WASHINGTON – A Detroit-area occupational therapy assistant has pleaded guilty for her participation in a Medicare fraud scheme, announced the Department of Justice, FBI and Department of Health and Human Services (HHS).
Vanessa Dowell, 50, pleaded guilty yesterday before U.S. District Court Judge Avern Cohn in the Eastern District of Michigan to one count of conspiracy to commit health care fraud. At sentencing, Dowell faces a maximum penalty of 10 years in prison and a $250,000 fine.
According to the plea documents, Dowell was an uncertified occupational therapy assistant who worked for Jos Campau Physical Therapy, which purported to provide physical and occupational therapy services. In 2005, Dowell was hired by a co-defendant to create and sign falsified occupational therapy files for Jos Campau Physical Therapy, which was owned and operated by two co-defendants. Dowell purported to be a certified occupational therapy assistant and fabricated and signed patient notes for occupational therapy services that she claimed she had provided. In fact, the services were never provided. Furthermore, as an unsupervised and uncertified assistant, Dowell was not permitted to perform the occupational therapy services.

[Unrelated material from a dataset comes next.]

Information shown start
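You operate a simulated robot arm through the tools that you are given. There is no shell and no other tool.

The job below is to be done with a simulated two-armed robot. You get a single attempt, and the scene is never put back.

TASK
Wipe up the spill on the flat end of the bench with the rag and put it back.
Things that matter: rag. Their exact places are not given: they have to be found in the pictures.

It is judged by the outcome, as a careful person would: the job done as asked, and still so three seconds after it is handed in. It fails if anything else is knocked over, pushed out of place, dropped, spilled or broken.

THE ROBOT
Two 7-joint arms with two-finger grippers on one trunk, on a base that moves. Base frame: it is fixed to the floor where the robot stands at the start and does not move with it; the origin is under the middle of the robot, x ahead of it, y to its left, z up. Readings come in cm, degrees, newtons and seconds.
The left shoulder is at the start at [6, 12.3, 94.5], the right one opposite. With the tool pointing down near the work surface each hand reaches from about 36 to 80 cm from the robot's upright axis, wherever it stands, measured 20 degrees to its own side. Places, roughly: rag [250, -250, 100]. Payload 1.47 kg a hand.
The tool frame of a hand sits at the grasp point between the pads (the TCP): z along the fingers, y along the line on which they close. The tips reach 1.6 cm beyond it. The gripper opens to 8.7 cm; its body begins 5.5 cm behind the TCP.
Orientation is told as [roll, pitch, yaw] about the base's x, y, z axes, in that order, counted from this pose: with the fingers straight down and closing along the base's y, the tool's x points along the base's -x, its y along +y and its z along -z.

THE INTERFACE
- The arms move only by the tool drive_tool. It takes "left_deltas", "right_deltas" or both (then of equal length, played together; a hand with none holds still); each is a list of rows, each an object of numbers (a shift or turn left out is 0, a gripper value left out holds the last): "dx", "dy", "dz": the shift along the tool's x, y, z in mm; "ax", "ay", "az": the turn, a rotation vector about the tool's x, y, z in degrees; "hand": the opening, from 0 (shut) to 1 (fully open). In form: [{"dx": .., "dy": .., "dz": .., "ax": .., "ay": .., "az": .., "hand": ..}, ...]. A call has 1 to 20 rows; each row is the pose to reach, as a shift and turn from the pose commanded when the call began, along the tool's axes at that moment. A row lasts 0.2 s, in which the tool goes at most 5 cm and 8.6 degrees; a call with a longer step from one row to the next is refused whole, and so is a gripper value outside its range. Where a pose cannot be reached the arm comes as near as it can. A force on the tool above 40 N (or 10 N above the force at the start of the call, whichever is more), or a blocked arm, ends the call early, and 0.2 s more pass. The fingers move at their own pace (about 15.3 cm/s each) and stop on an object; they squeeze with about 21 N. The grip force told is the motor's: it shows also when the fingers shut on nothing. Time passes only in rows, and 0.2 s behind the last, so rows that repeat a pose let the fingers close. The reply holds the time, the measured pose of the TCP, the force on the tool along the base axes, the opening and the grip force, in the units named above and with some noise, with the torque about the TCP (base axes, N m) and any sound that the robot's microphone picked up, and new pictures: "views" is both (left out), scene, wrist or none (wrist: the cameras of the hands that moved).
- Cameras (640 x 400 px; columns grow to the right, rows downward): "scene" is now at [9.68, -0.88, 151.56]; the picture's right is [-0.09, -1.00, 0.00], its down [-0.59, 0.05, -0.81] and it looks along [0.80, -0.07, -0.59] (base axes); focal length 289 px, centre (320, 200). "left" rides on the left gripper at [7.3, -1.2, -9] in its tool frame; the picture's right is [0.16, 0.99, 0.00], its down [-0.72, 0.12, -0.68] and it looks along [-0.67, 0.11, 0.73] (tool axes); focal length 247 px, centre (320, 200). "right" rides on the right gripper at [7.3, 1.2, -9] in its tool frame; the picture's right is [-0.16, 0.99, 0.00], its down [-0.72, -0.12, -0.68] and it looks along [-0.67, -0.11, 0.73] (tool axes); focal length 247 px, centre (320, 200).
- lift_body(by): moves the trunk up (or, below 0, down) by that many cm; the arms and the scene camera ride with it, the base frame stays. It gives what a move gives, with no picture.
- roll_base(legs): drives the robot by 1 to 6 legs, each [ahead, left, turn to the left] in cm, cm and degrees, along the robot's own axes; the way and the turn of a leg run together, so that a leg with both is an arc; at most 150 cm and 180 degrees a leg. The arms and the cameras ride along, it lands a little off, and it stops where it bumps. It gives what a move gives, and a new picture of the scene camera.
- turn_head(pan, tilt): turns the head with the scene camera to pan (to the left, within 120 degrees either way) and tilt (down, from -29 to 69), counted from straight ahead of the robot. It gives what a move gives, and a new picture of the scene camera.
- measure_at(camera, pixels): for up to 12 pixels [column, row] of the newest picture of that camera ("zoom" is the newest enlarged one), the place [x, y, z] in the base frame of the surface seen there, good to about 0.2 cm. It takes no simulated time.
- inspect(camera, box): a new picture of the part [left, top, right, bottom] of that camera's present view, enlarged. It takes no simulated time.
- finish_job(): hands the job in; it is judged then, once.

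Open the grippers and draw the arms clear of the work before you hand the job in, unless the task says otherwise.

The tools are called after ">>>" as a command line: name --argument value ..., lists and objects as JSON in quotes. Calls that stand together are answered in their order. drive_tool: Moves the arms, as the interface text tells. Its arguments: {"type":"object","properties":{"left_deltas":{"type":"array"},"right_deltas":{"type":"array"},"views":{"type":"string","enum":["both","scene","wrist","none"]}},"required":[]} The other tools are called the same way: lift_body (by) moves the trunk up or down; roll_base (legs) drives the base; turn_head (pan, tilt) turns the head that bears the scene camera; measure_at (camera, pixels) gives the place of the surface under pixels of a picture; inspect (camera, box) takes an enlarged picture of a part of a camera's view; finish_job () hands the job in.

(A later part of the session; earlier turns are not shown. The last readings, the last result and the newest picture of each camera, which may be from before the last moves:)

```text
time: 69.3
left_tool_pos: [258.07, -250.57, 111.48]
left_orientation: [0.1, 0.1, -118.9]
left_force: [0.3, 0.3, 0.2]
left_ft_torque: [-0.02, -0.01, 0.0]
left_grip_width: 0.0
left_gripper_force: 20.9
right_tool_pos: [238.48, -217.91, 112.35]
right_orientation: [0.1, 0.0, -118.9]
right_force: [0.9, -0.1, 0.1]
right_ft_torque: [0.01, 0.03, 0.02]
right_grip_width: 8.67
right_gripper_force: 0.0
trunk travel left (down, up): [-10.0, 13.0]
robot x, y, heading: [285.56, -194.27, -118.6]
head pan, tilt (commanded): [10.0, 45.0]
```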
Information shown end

Between approximately June 2005 and May 2007, Dowell and her co-conspirators at Jos Campau submitted or caused the submission of fraudulent physical therapy and occupational therapy claims to the Medicare program. Dowell personally submitted or caused to be submitted approximately $807,760 in claims for occupational therapy services that were never provided.
This guilty plea was announced by Assistant Attorney General Lanny A. Breuer of the Justice Department’s Criminal Division; U.S. Attorney for the Eastern District of Michigan Barbara L. McQuade; Special Agent in Charge Andrew G. Arena of the FBI’s Detroit Field Office; and Special Agent in Charge Lamont Pugh III of the HHS Office of Inspector General’s (OIG) Chicago Regional Office.
This case is being prosecuted by Trial Attorney Catherine K. Dick of the Criminal Division’s Fraud Section. The case was investigated by the FBI and HHS-OIG, and was brought as part of the Medicare Fraud Strike Force, supervised by the Criminal Division’s Fraud Section and the U.S. Attorney’s Office for the Eastern District of Michigan.
Since their inception in March 2007, the strike force operations in nine districts have charged more than 1,140 individuals who collectively have falsely billed the Medicare program for more than $2.9 billion. In addition, HHS’s Centers for Medicare and Medicaid Services, working in conjunction with the HHS-OIG, is taking steps to increase accountability and decrease the presence of fraudulent providers.